* **Objective**:
Copy the part of the quoted passage from the words "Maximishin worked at" through the words "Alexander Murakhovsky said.".

* **Quoted passage**:
'''

A top doctor at the hospital in Omsk, Russia, that treated Kremlin critic Alexei Navalny immediately after his poisoning last summer has died, the hospital said Thursday.
“Sergei Maksimishin, who was the deputy chief physician for anesthesiology and resuscitation at Omsk emergency hospital No. 1, died in his ward from a heart attack,” the press service of the Omsk regional health ministry told Russian news site Open Media on February 4. Maksimishin was 55.
“There are no special reasons. The man was sick, worried about his relatives, he buried his parents this year. He died at work, in his intensive care unit, where he worked. He was in the hospital, he was placed in the intensive care unit and he died there,” the health ministry’s spokeswoman, Galina Nazarova, told Open Media. The Omsk regional health ministry noted that the cause of Maksimishin’s death was “not coronavirus.”
Maximishin worked at the hospital for 28 years and saved thousands of lives, the Omsk region minister of health said in a statement.
“He brought people back to full reality. We will miss Dr. Maximishin very much. He left too early and because of this the pain of loss is especially bitter,” Omsk Health Minister Alexander Murakhovsky said.
Navalny fell ill on a Russian domestic flight from Tomsk, Siberia, to Moscow on August 20, 2020. His plane made an emergency landing in Omsk, where he was admitted to the Omsk emergency hospital No. 1’s toxicology unit. Navalny was placed in a medically induced coma and airlifted to a German hospital in Berlin two days later. He spent the next five months recovering there from what his German doctors said was poisoning from exposure to the Soviet-era nerve agent Novichok. Navalny has accused the Kremlin of ordering his poisoning, which the Russian government denies.
The chief toxicologist at the Omsk emergency hospital No. 1 “who was the first to treat Navalny, Alexander Sabaev, said he initially suspected poisoning and that he and his colleagues treated him accordingly,” Reuters reported in September.

'''

* **Recorded information**:
'''

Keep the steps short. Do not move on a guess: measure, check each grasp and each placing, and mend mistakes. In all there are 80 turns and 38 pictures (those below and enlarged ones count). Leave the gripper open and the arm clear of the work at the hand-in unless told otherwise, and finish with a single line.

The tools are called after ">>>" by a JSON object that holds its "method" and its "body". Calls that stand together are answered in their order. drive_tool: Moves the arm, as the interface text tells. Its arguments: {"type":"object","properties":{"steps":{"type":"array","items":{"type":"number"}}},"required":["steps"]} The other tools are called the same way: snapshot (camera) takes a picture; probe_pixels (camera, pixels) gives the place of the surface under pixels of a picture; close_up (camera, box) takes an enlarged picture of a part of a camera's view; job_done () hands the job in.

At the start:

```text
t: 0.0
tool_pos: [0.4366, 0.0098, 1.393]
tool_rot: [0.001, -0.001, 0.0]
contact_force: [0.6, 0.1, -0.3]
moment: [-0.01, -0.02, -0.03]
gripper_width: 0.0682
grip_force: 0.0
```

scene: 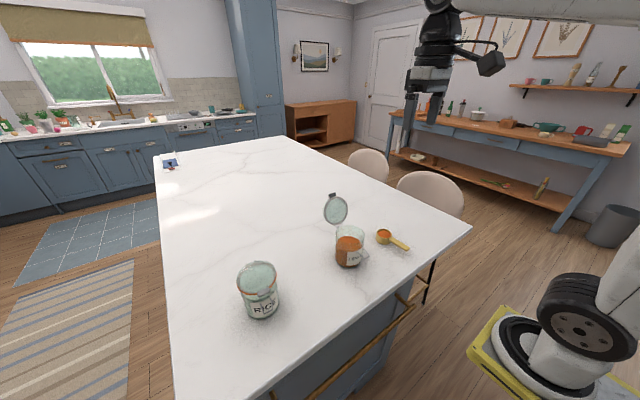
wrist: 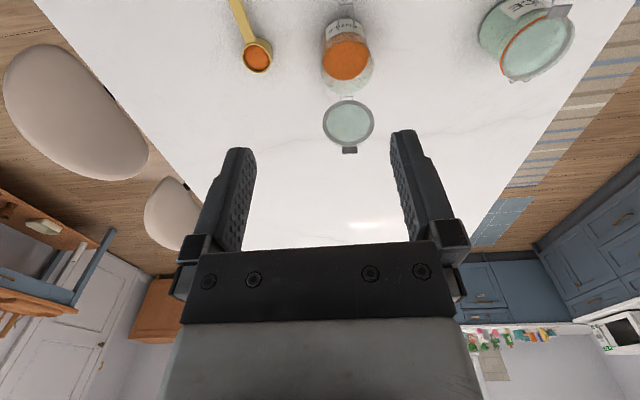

'''
'''

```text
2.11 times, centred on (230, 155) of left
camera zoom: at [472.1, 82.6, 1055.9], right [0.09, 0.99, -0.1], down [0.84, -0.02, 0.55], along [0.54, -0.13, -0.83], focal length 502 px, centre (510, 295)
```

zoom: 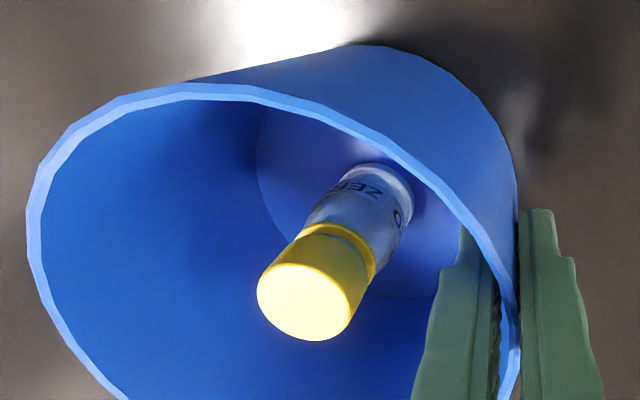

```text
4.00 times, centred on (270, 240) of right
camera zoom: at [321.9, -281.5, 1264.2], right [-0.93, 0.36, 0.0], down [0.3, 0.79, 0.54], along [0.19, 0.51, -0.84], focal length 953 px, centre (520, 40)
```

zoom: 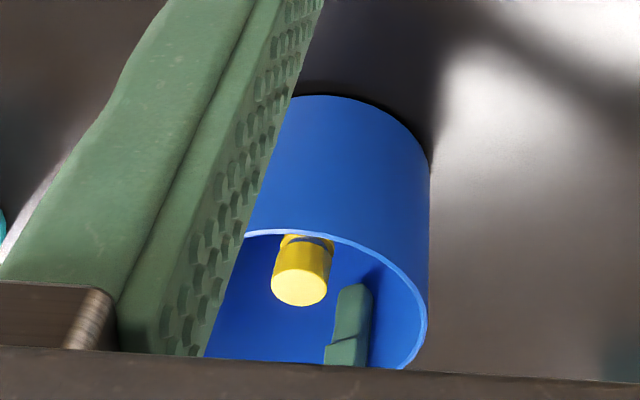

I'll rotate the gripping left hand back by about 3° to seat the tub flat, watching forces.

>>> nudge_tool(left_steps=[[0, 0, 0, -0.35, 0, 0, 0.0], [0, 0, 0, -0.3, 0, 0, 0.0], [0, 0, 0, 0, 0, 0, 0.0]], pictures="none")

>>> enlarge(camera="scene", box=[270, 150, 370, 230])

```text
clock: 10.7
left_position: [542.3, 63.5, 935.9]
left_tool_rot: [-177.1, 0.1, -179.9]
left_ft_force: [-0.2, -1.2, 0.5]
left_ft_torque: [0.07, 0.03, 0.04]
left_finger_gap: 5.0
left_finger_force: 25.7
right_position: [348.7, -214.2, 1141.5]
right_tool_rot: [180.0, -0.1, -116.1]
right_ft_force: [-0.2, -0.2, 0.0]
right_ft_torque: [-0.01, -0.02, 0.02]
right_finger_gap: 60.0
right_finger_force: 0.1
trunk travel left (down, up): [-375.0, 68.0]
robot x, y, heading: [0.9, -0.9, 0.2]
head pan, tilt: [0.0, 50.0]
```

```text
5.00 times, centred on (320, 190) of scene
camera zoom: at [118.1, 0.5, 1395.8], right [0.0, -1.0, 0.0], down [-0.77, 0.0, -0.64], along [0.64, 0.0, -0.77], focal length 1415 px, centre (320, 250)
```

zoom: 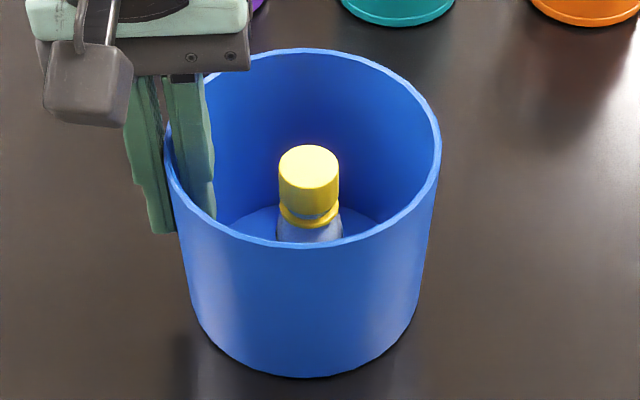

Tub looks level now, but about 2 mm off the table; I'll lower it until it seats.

'''

* **Result for this exercise**:
Maximishin worked at the hospital for 28 years and saved thousands of lives, the Omsk region minister of health said in a statement.
“He brought people back to full reality. We will miss Dr. Maximishin very much. He left too early and because of this the pain of loss is especially bitter,” Omsk Health Minister Alexander Murakhovsky said.